Find and copy every line in the records that includes the string "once".
───── EXERCISE MATERIAL
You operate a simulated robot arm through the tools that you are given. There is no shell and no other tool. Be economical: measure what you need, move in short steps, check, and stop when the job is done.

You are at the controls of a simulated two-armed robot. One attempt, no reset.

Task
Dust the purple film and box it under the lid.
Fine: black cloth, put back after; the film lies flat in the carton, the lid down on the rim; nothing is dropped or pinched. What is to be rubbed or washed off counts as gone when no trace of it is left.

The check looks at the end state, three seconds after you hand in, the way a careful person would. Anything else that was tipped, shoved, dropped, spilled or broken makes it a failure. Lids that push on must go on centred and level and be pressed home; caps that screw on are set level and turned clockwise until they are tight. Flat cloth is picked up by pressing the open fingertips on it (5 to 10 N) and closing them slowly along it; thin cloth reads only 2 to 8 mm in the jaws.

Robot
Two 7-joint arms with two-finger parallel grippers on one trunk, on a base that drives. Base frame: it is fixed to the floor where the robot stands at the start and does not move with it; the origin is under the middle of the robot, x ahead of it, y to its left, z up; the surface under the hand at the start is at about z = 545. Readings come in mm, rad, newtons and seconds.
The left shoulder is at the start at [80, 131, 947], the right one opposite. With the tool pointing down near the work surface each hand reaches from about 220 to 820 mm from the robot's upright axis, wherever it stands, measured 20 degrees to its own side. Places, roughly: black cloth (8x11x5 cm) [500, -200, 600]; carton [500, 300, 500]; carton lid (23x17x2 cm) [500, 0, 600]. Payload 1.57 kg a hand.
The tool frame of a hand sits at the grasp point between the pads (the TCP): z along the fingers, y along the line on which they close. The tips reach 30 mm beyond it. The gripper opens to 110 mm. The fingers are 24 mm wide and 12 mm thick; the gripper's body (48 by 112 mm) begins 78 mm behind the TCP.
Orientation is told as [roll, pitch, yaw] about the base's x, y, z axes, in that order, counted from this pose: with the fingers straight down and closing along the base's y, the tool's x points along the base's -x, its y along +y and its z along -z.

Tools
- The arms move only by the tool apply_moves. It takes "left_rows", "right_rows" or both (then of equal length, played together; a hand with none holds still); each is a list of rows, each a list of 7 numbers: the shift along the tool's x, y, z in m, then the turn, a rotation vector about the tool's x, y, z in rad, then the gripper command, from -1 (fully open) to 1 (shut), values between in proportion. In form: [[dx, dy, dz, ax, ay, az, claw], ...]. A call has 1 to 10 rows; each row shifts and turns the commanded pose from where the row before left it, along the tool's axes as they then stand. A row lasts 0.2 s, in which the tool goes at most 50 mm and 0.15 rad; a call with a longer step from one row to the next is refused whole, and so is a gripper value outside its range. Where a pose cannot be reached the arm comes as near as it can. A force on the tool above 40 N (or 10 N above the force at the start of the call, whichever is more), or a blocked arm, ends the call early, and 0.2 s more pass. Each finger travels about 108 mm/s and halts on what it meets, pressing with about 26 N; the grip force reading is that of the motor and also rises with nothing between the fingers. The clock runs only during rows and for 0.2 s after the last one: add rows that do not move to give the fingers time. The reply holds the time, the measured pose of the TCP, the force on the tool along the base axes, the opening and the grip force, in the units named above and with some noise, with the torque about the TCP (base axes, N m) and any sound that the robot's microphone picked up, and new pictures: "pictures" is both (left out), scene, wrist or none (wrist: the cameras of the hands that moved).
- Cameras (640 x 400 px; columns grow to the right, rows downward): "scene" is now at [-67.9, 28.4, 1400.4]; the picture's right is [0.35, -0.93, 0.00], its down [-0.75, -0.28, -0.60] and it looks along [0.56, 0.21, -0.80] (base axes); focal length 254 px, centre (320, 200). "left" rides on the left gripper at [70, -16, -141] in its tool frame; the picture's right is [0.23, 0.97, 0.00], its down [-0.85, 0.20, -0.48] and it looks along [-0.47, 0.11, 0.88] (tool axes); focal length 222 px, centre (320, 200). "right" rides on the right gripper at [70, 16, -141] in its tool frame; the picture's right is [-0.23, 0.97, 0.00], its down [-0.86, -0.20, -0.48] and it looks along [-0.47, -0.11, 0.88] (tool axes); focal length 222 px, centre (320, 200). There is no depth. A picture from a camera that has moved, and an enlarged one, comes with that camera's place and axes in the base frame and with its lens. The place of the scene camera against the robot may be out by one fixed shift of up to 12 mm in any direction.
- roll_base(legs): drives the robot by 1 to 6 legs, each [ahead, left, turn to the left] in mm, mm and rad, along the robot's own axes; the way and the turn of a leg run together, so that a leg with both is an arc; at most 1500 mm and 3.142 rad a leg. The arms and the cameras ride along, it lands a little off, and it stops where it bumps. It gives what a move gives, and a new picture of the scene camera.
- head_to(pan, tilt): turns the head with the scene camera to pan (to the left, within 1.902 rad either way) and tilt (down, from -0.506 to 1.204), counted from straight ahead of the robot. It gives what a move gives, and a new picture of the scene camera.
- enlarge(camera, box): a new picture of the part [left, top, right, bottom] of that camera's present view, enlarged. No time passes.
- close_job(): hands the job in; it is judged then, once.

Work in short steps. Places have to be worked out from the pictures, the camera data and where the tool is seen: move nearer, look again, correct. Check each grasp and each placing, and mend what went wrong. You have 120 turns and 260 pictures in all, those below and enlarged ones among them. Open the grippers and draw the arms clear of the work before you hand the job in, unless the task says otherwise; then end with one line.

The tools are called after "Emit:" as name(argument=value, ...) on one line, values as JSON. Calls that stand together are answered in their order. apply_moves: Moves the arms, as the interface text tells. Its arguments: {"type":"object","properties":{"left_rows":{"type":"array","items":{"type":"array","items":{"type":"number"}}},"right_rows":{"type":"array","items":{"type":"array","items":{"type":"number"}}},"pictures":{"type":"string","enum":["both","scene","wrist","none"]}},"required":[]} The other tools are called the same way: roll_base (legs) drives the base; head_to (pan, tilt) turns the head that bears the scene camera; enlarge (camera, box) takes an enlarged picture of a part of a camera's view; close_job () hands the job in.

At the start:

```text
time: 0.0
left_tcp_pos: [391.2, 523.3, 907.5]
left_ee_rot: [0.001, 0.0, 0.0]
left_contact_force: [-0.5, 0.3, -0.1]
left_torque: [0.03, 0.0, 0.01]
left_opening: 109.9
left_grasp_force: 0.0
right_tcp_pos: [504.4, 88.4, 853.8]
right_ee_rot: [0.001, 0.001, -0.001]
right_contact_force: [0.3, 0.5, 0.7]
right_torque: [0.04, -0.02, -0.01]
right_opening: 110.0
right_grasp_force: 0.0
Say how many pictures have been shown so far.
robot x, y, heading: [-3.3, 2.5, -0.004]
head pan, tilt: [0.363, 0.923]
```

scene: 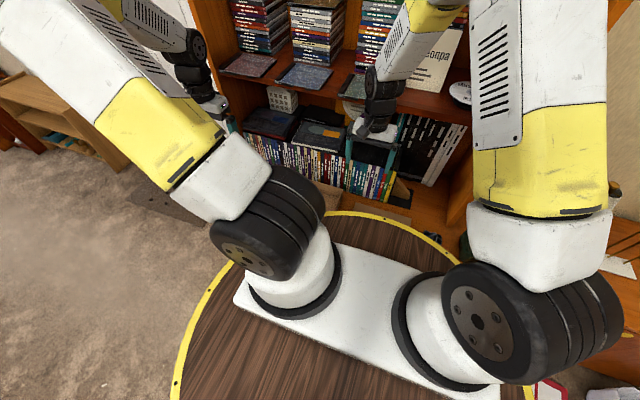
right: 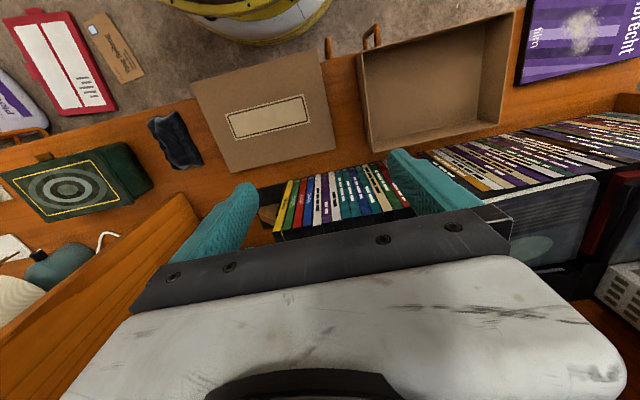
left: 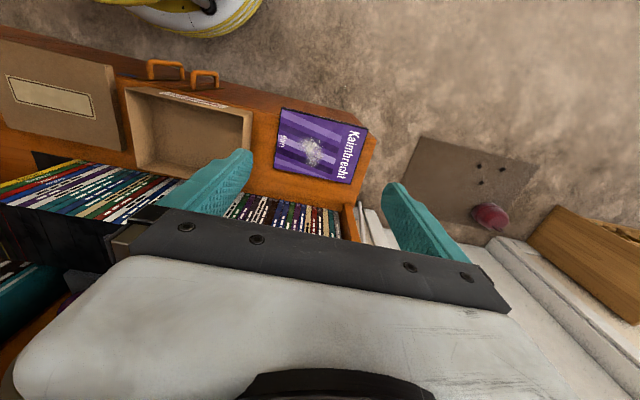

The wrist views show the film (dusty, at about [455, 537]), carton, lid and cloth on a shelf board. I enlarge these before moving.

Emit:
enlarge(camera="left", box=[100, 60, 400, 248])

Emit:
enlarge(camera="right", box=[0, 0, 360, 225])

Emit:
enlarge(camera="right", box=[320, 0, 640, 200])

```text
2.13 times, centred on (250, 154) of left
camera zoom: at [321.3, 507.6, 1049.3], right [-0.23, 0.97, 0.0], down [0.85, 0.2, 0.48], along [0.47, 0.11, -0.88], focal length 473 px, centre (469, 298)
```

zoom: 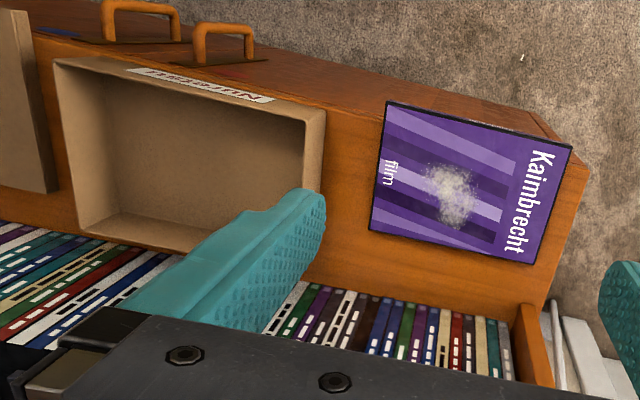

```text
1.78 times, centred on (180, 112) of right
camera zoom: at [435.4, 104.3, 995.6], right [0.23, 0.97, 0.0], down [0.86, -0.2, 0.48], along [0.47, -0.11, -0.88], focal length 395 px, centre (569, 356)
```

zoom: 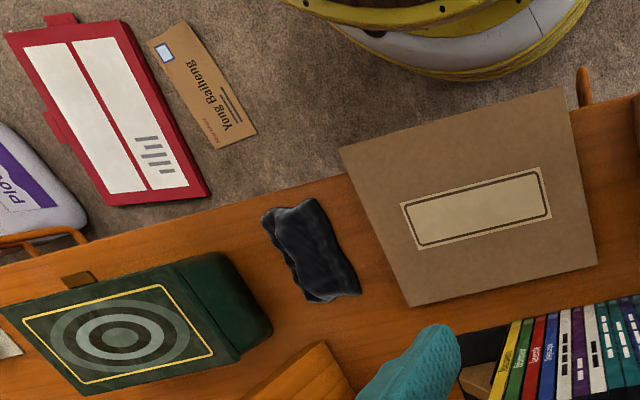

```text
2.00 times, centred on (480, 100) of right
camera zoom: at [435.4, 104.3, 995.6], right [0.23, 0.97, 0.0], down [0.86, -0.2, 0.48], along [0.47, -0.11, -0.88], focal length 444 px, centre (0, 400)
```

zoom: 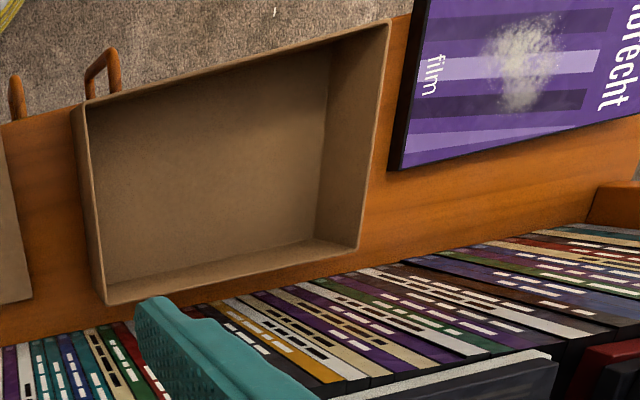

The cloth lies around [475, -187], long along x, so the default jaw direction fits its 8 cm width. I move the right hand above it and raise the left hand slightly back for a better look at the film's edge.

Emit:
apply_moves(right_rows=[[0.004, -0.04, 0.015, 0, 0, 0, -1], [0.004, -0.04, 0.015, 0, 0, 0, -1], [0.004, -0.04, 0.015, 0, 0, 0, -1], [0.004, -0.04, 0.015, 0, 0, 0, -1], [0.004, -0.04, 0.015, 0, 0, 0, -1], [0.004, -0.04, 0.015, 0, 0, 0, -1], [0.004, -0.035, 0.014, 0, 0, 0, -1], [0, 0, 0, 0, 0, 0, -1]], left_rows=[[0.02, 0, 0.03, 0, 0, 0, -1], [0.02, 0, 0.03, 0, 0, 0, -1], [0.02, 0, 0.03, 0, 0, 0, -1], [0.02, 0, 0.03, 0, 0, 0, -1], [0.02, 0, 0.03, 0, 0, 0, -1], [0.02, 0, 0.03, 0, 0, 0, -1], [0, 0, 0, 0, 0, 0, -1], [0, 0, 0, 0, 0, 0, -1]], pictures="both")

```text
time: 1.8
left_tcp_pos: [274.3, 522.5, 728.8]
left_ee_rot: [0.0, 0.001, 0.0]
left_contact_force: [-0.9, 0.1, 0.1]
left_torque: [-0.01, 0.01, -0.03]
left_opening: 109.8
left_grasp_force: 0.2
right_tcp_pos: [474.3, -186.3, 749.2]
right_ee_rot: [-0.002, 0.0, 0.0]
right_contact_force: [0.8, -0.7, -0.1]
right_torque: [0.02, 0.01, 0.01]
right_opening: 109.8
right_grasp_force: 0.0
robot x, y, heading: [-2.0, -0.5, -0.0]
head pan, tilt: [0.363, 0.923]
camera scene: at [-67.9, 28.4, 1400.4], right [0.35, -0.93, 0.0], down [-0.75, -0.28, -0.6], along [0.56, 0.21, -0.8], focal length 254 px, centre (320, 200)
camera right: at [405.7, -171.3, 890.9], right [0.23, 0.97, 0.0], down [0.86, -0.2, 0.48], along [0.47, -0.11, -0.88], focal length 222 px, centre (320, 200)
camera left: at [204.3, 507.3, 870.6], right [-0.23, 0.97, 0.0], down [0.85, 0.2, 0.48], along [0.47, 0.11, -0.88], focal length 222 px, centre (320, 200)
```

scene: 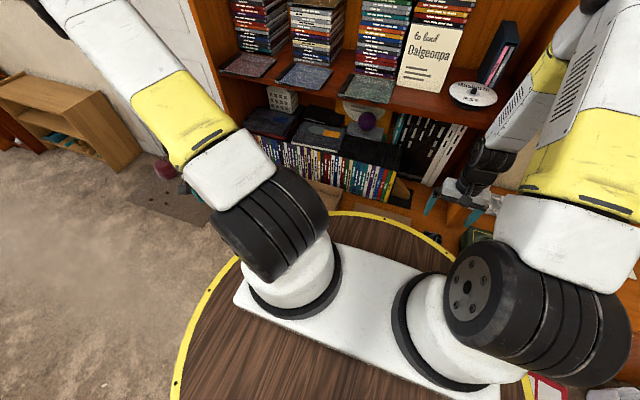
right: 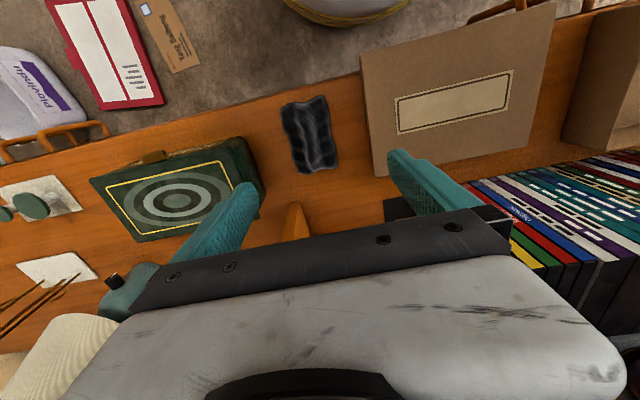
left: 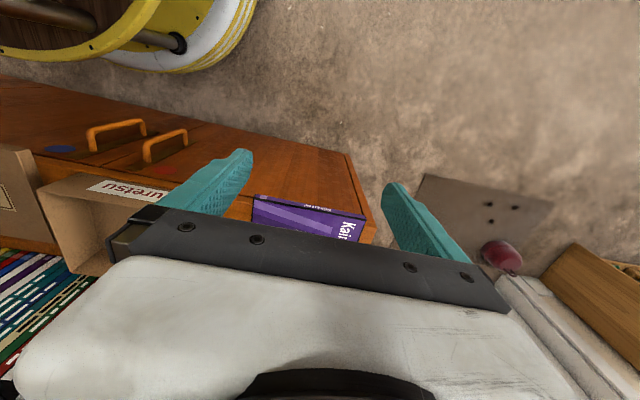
──────────
───── EXERCISE MATERIAL
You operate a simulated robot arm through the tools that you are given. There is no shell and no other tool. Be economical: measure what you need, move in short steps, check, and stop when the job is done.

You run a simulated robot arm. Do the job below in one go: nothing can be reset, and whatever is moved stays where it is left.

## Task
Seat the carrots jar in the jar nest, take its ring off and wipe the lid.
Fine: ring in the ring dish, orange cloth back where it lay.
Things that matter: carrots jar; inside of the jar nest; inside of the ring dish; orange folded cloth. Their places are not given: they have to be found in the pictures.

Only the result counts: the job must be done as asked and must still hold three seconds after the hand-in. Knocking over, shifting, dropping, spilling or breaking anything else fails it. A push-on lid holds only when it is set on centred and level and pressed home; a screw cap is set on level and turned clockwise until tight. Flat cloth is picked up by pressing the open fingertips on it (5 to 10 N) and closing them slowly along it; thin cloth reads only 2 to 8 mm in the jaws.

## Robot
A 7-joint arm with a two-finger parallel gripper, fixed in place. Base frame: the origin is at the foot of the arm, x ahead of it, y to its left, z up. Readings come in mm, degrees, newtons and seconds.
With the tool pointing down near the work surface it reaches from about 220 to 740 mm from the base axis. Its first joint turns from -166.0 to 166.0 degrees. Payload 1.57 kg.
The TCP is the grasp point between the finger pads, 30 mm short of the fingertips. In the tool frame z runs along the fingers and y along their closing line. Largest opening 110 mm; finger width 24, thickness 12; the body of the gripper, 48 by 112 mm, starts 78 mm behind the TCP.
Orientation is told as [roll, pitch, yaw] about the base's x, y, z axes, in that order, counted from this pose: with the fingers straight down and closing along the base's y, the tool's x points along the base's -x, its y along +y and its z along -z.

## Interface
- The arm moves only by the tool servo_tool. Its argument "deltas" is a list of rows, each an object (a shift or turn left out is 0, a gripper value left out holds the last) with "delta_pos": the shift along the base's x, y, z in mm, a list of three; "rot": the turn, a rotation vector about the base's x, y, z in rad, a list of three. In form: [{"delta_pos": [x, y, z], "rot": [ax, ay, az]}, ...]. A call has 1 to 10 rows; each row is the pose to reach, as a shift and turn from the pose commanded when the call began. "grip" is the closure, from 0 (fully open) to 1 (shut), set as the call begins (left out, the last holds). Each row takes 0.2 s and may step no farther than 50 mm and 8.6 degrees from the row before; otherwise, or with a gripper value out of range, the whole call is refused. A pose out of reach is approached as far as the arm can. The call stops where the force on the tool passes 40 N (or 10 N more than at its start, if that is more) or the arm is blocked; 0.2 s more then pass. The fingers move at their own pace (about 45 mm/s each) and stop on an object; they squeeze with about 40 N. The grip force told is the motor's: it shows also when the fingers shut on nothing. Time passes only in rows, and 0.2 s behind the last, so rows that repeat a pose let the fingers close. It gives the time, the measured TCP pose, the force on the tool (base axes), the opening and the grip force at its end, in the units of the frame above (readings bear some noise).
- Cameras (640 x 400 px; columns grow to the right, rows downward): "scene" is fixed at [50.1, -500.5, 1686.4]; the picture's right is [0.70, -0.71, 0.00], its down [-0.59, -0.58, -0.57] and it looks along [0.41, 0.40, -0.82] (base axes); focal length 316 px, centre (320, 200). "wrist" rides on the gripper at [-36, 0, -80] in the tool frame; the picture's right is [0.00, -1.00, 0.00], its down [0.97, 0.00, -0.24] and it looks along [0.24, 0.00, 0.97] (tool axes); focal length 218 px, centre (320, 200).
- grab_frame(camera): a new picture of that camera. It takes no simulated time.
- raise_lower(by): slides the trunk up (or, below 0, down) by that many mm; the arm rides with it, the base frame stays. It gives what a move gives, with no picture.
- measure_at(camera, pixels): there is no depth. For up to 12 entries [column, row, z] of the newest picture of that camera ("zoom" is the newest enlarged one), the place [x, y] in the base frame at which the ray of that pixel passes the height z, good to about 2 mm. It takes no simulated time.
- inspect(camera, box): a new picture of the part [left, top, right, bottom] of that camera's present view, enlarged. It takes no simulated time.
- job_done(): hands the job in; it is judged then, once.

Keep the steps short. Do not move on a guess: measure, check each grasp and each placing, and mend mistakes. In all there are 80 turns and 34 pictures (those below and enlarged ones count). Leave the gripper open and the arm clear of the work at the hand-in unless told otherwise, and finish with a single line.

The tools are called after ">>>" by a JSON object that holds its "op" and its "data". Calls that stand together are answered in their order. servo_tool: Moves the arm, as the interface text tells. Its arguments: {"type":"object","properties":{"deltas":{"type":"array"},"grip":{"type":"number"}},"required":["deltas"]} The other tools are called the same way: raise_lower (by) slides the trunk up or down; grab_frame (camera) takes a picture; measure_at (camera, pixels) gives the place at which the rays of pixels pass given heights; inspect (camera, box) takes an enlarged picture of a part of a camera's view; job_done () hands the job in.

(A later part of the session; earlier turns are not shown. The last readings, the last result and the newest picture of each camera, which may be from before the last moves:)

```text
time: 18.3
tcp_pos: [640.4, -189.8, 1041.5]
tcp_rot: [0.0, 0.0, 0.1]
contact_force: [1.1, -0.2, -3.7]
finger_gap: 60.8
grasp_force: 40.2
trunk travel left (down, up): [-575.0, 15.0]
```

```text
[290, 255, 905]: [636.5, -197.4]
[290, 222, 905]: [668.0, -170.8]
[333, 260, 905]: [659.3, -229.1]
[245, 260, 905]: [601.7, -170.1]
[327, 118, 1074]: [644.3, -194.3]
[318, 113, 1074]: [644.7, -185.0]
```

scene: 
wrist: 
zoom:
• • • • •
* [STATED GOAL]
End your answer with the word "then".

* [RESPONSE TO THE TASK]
──────────
* [RESPONSE TO THE TASK]
- close_job(): hands the job in; it is judged then, once.
- job_done(): hands the job in; it is judged then, once.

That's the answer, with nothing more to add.